It’s practically inevitable that the culture and thinking I absorb eventually seeps into my writing. But this week offered one of the best chances for application ever.
I’m about halfway through Chuck Klosterman’s “But What If We’re Wrong?” This collection of cultural criticism applies a futuristic lens to the present day, removing our contemporary moorings from the equation and attempting to predict how later generations will see us. One big thesis is fairly depressing: most culture gets forgotten, and often what lasts cannot be appreciated in its own time. A group of people must find something in the work that its original audience was not able to see or fully grasp.
Not even thinking about the potential connection to the book, I watched 2001’s “Josie and the Pussycats” this week. For whatever reason, I have been on a bit of a late ’90s-early ’00s culture kick recently, so this felt like a natural thing to finally see. And wow, was I in for a surprise. This choice for the “F.I.L.M. of the Week” has an additional sense of urgency thanks to Klosterman’s writing. 15 years after its release, we need to start reappraising the movie and appreciating it as an eerily prescient and wickedly smart comedy.
I was eight years old when the film was released, so I can do only the most basic reconstruction of the 2001 moviegoer. But I can imagine just how easy it would be to mistake “Josie and the Pussycats” for the kind of mindless schlock it mercilessly mocks. Just read the Rotten Tomatoes critical consensus, presumptively from the theatrical release: “This live-action update of ‘Josie and the Pussycats’ offers up bubbly, fluffy fun, but the constant appearance of product placements seems rather hypocritical.”
Even in the decade or so since this film hit screens, Americans are seemingly more aware of the consumerism in which our culture is so heavily steeped.
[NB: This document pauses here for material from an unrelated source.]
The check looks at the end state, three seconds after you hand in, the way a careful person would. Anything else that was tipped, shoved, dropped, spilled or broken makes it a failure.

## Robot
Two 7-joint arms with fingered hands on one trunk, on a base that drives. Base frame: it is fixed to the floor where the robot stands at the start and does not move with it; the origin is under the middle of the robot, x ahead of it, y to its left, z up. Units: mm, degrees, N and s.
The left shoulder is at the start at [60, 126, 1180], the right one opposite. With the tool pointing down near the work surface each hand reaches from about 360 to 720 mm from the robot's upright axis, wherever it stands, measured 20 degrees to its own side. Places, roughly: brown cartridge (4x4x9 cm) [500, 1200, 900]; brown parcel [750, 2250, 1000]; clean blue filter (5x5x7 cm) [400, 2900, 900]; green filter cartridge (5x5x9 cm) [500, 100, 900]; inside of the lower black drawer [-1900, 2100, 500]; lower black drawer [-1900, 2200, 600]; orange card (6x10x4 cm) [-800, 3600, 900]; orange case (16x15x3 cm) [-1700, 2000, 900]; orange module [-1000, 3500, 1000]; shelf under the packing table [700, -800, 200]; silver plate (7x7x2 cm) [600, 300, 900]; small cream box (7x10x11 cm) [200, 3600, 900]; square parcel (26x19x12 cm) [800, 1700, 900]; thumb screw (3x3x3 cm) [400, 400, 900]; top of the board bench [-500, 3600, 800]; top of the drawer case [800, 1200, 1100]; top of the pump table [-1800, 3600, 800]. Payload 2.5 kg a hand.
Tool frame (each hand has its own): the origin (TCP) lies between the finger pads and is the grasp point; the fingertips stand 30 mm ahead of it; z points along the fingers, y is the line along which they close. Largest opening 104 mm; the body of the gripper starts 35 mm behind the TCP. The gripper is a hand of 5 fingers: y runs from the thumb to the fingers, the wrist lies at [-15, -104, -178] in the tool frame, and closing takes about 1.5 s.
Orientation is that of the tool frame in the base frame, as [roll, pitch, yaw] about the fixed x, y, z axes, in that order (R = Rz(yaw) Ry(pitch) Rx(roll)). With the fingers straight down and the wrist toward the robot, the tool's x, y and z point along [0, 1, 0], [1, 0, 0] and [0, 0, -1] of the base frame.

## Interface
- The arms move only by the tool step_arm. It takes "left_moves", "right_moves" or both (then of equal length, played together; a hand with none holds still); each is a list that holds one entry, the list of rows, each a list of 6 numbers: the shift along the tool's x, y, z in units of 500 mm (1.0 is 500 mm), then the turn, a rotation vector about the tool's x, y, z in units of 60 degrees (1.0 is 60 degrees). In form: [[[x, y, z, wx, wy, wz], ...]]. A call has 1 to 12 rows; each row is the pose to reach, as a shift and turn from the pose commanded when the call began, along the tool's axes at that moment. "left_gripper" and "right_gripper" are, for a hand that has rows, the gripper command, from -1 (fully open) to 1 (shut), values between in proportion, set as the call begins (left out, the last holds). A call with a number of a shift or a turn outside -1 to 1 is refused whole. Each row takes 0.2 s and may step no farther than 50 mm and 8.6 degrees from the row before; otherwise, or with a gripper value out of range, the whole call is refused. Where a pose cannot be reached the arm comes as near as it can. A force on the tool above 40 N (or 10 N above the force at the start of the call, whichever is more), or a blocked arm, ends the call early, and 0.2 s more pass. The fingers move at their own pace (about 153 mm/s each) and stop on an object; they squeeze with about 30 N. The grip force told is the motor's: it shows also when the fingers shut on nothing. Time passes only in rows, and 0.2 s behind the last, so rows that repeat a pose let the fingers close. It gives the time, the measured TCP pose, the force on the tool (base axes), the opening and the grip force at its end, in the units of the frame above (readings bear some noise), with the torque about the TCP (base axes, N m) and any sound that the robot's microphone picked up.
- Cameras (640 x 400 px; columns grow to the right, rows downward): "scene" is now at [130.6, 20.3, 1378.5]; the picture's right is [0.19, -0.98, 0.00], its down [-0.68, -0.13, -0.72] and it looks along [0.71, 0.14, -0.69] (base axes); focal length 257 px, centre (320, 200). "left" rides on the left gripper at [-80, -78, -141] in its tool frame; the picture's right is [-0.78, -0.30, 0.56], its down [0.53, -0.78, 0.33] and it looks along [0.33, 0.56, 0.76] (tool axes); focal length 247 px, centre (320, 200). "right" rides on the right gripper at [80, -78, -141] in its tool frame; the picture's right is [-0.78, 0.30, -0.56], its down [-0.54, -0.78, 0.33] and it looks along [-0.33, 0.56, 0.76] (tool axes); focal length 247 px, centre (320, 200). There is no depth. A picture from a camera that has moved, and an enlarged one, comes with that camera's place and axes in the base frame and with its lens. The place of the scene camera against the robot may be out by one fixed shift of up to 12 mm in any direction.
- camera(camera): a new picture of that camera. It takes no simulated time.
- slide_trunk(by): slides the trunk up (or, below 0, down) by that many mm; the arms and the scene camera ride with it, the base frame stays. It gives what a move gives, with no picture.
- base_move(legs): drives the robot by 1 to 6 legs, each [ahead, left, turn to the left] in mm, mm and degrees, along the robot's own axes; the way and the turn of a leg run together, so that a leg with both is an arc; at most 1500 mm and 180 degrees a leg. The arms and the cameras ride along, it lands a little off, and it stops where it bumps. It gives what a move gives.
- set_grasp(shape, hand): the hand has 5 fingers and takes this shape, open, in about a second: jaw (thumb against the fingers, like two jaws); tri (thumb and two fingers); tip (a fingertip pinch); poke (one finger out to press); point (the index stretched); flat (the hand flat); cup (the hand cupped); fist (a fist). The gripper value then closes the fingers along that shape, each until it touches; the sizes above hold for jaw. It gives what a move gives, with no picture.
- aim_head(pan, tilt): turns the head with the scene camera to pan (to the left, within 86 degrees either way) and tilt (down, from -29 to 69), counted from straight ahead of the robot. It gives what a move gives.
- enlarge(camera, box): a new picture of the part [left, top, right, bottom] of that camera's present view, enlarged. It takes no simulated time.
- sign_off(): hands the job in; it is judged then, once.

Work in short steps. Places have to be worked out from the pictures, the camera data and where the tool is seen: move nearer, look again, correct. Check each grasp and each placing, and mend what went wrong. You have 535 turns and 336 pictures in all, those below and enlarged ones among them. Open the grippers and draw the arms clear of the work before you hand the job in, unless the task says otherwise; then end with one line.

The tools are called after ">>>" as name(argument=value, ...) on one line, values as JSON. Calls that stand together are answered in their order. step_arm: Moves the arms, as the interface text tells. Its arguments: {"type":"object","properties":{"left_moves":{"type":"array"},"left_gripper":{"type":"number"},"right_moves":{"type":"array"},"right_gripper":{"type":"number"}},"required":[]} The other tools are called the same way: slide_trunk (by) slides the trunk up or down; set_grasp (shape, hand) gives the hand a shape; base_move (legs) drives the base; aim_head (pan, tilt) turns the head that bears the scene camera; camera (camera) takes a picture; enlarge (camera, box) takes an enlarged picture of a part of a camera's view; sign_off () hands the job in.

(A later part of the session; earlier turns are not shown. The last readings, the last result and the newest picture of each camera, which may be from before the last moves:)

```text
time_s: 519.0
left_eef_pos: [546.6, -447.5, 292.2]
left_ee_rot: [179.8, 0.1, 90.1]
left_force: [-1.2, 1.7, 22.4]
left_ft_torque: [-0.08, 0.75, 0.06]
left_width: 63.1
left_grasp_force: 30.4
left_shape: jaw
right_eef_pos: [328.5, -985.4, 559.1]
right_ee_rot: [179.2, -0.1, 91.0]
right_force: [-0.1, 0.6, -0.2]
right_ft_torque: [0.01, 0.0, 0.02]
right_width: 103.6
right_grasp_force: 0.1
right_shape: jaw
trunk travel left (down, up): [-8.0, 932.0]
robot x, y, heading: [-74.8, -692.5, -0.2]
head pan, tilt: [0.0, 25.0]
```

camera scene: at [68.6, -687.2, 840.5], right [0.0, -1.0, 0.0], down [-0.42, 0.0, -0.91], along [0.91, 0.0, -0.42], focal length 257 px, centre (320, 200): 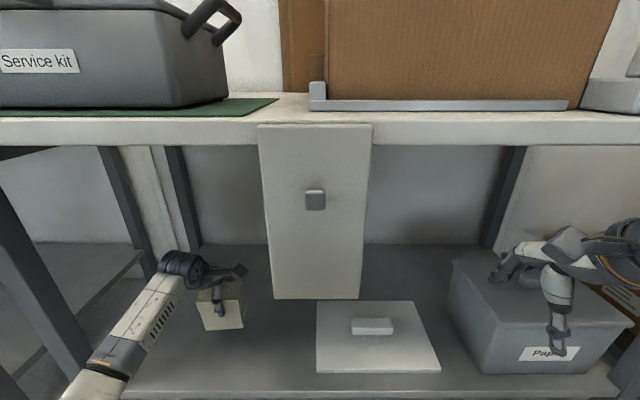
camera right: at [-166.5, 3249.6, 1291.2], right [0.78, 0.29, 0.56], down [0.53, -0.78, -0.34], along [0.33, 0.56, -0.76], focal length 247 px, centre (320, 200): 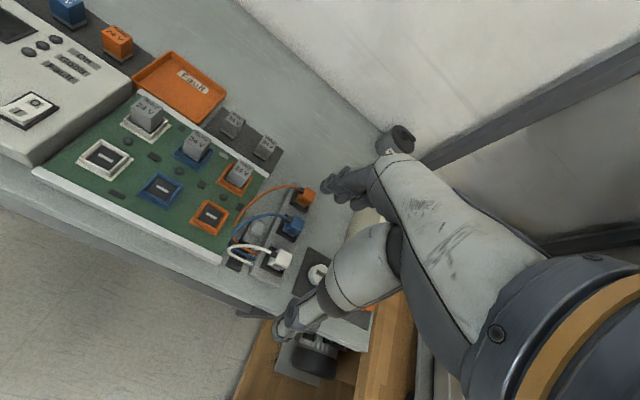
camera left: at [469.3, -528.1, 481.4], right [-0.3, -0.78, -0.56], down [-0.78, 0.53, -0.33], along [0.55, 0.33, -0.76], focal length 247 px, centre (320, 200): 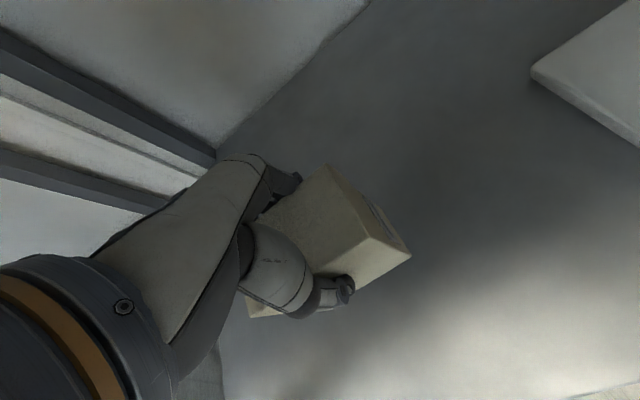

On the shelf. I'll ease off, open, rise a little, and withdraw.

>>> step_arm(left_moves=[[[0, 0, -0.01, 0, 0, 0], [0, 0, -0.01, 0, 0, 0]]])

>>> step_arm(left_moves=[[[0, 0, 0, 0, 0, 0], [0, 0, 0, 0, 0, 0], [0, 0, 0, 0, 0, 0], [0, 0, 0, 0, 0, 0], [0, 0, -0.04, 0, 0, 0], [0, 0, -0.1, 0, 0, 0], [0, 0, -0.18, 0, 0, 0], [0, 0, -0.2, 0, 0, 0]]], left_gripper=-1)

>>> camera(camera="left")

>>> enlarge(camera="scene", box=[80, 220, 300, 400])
It’s hard to imagine anyone saying with a straight face nowadays that “Josie and the Pussycats” is an endorsement of this relentless corporate bludgeoning; after all, we have endured the rise of Kardashianism as well as the reality show non-commercial product spotlights that surged as traditional advertising fell. And need any further proof of how insidious this ideology is? Don’t forget what George W. Bush told Americans to do in the wake of 9/11, just six months after the film was released – go shopping.
Writer/director duo Harry Elfont and Deborah Kaplan wisely chose to steep their modern Josie and the Pussycats story in this culture because, after all, rock has become more an empty signifier than a vital musical movement. It is dominated and controlled more by elites and executives than the people from whom it traditionally arose. This acknowledgement of a sad reality makes the traditional “behind the music” tale more than rote repetition of a cliché; it exposes the corporate logic behind that narrative becoming a cliché. When record companies can pre-package starlets into familiar stories, it dumbs down their consumers and allows them to slip in some more subliminal messages to purchase other goods.
This kind of cynical, conspiratorial thinking might have seemed far-fetched in 2001. Sadly – or perhaps encouragingly, depending on your vantage point – it feels oddly plausible in 2016. And if you have any doubt, pay attention to the record executive Wyatt Frame, played by Alan Cumming, and his frequent fourth wall-breaking winks to the audience. It’s a look that says, “you hate this, but you know you’ll be buying Starbucks later today because of this.” There are signs for hope that our society has latched onto some of the thinking espoused by “Josie and the Pussycats.” But is it too late to reverse the cultural direction that relegated this film to the sidelines of discussion for so long?